CANBERRA Oct 6, 2006 (Dow Jones Newswires)
With most of its short-term liquefied natural gas output under contract, Australia looks like it is missing out on a chance to increase LNG sales to energy-hungry Mexico, Resource Minister Ian Macfarlane said Thursday.
Citing concern early cargoes to a Mexican gas terminal may not arrive, Macfarlane said it was unlikely Australia could make up the shortfall.
Sempra Energy's (SRE) Energia Costa Azul gas terminal on the coast of Baja California, Mexico, is due for completion in 2008, with initial cargoes to come from Russia's Royal Dutch Shell PLC-led (RDSB.LN) Sakhalin gas fields and Indonesia's BP PLC-led (BP) Tangguh project.
"Sakhalin in Russia and Tangguh in Indonesia are running well behind schedule, and in fact, there is now some concern about where those initial cargoes may come from," Macfarlane said in a telephone interview with Dow Jones Newswires from Mexico.
"I'm not sure...that Australia can be in a position to supply any initial cargoes," said Macfarlane, in Mexico for a G8+ energy ministers meeting.
Australia's LNG exports are expected to rise 24% to 15.3 million metric tons in fiscal 2007, with the value of LNG exports leaping 30% to A$5.7 billion.
Mexico's Energy Secretary Fernando Canales Clariond approached Macfarlane Wednesday to express his disappointment that Australian LNG supplies were under contract for the next four to six years.
"That is an opportunity for Australia but one which, in the short term, we won't be able to meet because, basically, we're sold out," Macfarlane said.
Macfarlane promised his Mexican counterpart he would investigate the availability of Australian LNG post-2010 LNG supplies and discuss the matter further in November, when Mexican President Vicente visits Australia.
Further hampering LNG expansion opportunities in Australia is a dispute between the federal government and the state government of Western Australia, where most LNG projects are located.
The West Australian government wants to reserve a portion of the state's LNG output for domestic use, a policy the federal government is considering challenging to allow the accelerated development of LNG projects under consideration.

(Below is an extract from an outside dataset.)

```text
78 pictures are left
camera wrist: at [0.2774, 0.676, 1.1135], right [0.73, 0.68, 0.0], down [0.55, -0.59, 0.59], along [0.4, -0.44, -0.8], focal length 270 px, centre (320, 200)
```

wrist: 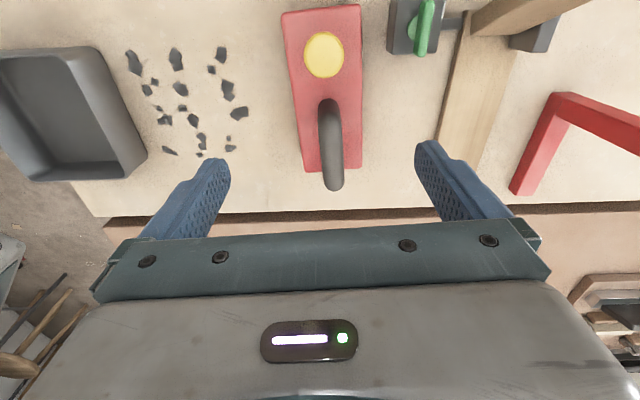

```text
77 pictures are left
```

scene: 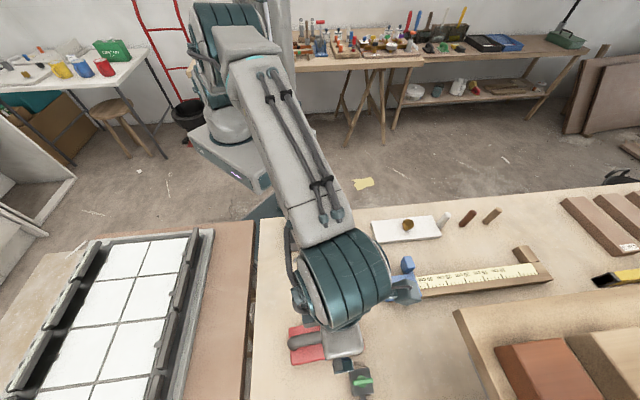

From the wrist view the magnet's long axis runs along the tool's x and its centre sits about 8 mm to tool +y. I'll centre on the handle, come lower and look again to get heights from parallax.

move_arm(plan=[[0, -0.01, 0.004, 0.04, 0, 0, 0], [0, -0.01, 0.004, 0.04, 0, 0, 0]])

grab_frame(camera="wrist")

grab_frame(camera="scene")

"The reservation policy is causing serious concerns among project proponents," Macfarlane said. "There is also international concern about it."

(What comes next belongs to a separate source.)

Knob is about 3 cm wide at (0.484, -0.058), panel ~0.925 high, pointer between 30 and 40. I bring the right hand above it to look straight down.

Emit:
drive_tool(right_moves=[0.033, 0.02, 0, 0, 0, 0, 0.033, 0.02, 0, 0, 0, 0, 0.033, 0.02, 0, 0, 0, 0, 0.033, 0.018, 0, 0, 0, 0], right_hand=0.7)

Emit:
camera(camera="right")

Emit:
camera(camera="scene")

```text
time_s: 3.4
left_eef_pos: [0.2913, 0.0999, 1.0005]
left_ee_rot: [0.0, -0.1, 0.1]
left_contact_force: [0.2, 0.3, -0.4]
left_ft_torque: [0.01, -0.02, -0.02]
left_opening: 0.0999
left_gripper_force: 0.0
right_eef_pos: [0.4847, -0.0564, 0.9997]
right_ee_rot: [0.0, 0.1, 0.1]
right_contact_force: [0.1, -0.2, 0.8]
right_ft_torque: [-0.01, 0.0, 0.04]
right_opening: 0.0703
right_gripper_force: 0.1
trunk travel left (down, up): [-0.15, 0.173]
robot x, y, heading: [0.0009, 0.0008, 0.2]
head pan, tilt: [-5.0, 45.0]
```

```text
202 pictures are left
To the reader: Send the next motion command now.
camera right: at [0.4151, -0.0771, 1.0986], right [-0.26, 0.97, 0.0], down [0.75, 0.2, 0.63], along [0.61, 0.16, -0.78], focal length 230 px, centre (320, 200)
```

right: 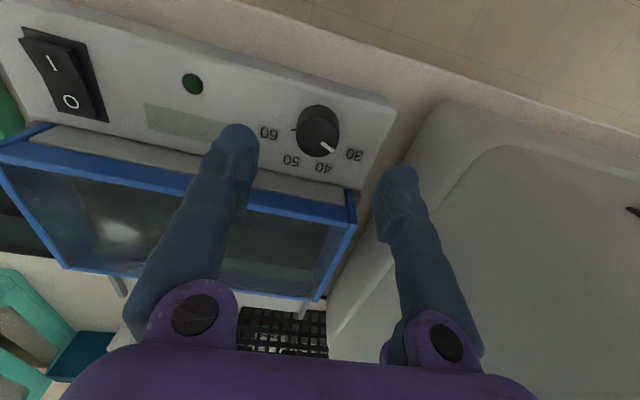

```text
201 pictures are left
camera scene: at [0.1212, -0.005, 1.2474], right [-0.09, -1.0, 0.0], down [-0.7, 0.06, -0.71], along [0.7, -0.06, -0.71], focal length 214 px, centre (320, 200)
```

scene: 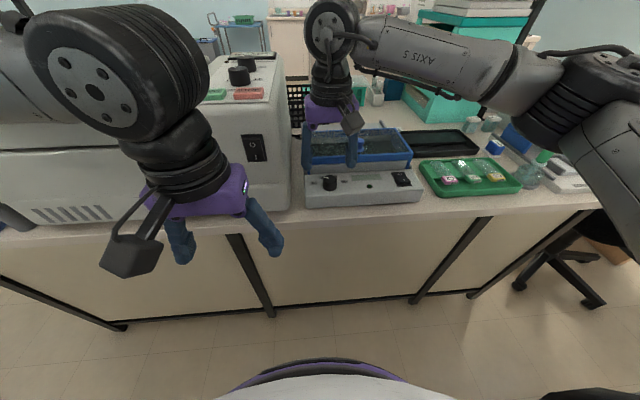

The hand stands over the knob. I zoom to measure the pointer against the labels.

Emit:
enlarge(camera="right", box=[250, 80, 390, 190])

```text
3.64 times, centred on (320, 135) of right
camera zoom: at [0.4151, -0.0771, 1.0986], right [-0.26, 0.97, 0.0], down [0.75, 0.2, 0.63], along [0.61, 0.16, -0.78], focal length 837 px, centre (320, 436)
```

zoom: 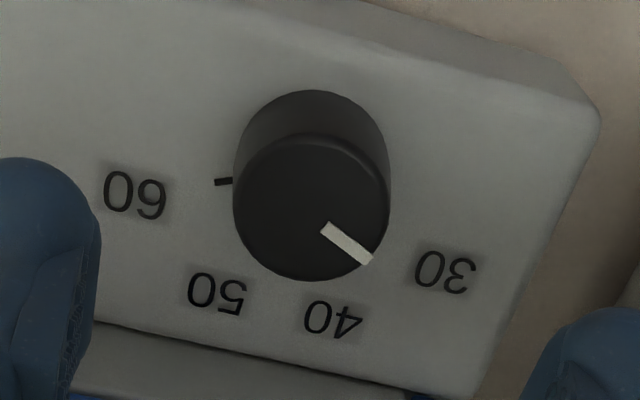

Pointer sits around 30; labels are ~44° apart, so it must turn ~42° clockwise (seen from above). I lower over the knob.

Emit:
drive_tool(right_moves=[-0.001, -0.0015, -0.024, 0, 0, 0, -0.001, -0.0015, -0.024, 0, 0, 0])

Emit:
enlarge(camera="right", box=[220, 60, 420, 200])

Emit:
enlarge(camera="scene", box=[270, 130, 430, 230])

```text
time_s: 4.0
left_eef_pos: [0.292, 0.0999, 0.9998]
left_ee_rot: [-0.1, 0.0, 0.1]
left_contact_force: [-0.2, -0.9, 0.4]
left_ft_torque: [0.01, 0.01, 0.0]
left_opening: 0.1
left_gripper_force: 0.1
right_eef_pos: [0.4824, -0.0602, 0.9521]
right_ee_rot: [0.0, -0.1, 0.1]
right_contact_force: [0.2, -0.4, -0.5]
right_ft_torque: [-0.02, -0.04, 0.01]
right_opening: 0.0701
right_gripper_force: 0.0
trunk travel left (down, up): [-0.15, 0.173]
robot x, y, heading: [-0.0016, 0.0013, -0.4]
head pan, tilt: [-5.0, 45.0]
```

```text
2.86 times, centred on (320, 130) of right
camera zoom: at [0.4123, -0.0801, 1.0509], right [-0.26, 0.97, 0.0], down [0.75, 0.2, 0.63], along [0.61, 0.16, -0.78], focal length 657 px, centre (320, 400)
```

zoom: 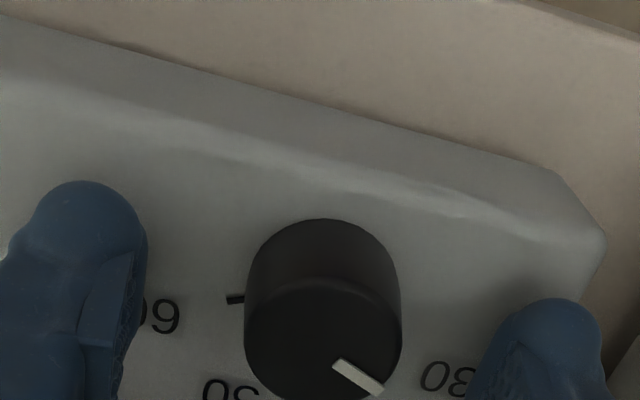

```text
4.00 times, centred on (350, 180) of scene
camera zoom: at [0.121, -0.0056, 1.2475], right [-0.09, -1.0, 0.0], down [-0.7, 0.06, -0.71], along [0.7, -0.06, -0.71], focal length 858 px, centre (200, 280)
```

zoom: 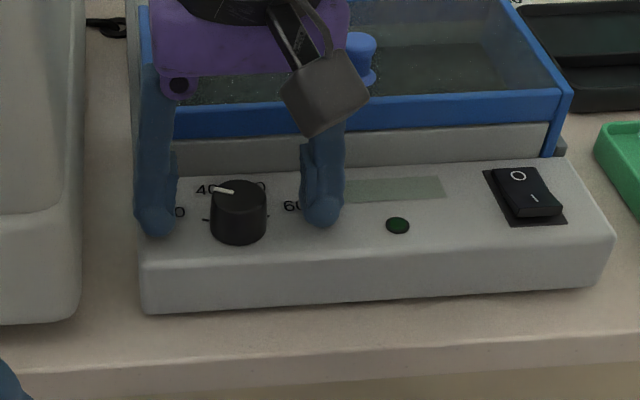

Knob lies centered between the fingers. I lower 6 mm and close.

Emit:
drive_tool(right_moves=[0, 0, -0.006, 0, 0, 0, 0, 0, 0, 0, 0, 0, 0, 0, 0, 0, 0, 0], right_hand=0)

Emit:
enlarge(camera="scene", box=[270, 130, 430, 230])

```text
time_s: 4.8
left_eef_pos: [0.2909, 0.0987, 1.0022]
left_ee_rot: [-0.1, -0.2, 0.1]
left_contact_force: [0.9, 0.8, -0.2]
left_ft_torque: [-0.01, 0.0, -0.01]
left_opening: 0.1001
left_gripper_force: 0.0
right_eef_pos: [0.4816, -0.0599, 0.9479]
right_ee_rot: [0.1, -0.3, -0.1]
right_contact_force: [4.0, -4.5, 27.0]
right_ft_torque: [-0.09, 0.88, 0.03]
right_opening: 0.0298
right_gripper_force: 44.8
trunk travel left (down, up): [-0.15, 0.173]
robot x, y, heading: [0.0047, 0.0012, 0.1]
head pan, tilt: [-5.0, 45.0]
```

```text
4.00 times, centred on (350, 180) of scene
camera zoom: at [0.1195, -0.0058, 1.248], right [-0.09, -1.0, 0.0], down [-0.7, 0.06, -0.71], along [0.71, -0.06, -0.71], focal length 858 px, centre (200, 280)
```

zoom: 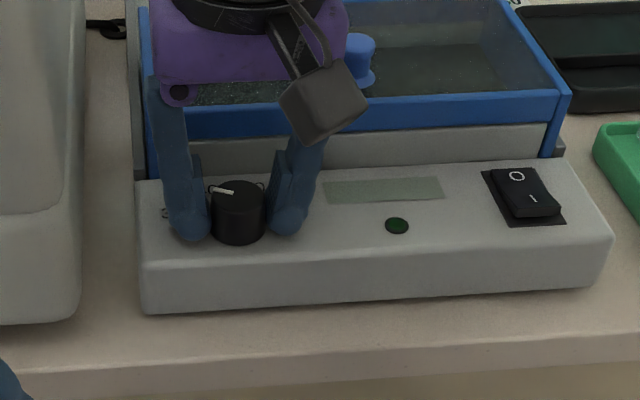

The government is considering legal advice on whether it can use constitutional powers to override the state government on the issue, he said.
Mexico's interest in Australian LNG could also be thwarted by India, which is in talks with Australia's US$11 billion Gorgon project.
The Gorgon LNG development, off the coast of Western Australia, is a joint venture between three global oil and gas majors. Chevron Corp. (CVX) is operator of the project and has a 50% stake, while Royal Dutch Shell and Exxon Mobil Corp. (XOM) each hold 25%. The project has been set back by environmental concerns, but the partners are confident of getting the green light from the Western Australian state government.
Chevron and Shell have already sold most of their production, but ExxonMobil, which is yet to announce any deals, has confirmed it is in ongoing discussions with Indian companies.
Another potential Australian LNG source is the North West Shelf project, a joint venture between six parties - Woodside Petroleum Ltd. (WPL.AU), BHP Billiton Ltd. (BHP), BP, Chevron, Shell and Japan Australia LNG, a Japanese venture of Mitsui & Co. Ltd. (8031.TO) and Mitsubishi Corp. (8058.TO).
The LNG from the project is sold under long-term contracts, some of which are currently up for renewal and being renegotiated.
Woodside is also developing the nearby Pluto field and has already announced two offtake deals with Japanese customers. Woodside hopes to later develop the Browse field, off the Kimberley Coast further to the north, but no sales have been made from this project.